Print all of the data exactly as written. Put each line that is not blank into a JSON list as a string.

▬▬▬▬▬▬▬▬▬▬

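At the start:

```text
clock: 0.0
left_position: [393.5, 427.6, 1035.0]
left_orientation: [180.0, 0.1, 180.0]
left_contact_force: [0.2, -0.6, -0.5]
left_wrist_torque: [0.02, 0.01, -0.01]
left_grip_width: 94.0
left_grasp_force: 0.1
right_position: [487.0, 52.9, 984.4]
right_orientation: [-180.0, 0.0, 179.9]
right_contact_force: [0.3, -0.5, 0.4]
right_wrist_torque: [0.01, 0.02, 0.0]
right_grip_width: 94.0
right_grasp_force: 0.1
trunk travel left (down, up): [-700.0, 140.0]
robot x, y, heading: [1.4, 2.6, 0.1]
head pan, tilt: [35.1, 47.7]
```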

▬▬▬▬▬▬▬▬▬▬

— Answer to this task —
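[
  "At the start:",
  "```text",
  "clock: 0.0",
  "left_position: [393.5, 427.6, 1035.0]",
  "left_orientation: [180.0, 0.1, 180.0]",
  "left_contact_force: [0.2, -0.6, -0.5]",
  "left_wrist_torque: [0.02, 0.01, -0.01]",
  "left_grip_width: 94.0",
  "left_grasp_force: 0.1",
  "right_position: [487.0, 52.9, 984.4]",
  "right_orientation: [-180.0, 0.0, 179.9]",
  "right_contact_force: [0.3, -0.5, 0.4]",
  "right_wrist_torque: [0.01, 0.02, 0.0]",
  "right_grip_width: 94.0",
  "right_grasp_force: 0.1",
  "trunk travel left (down, up): [-700.0, 140.0]",
  "robot x, y, heading: [1.4, 2.6, 0.1]",
  "head pan, tilt: [35.1, 47.7]",
  "```"
]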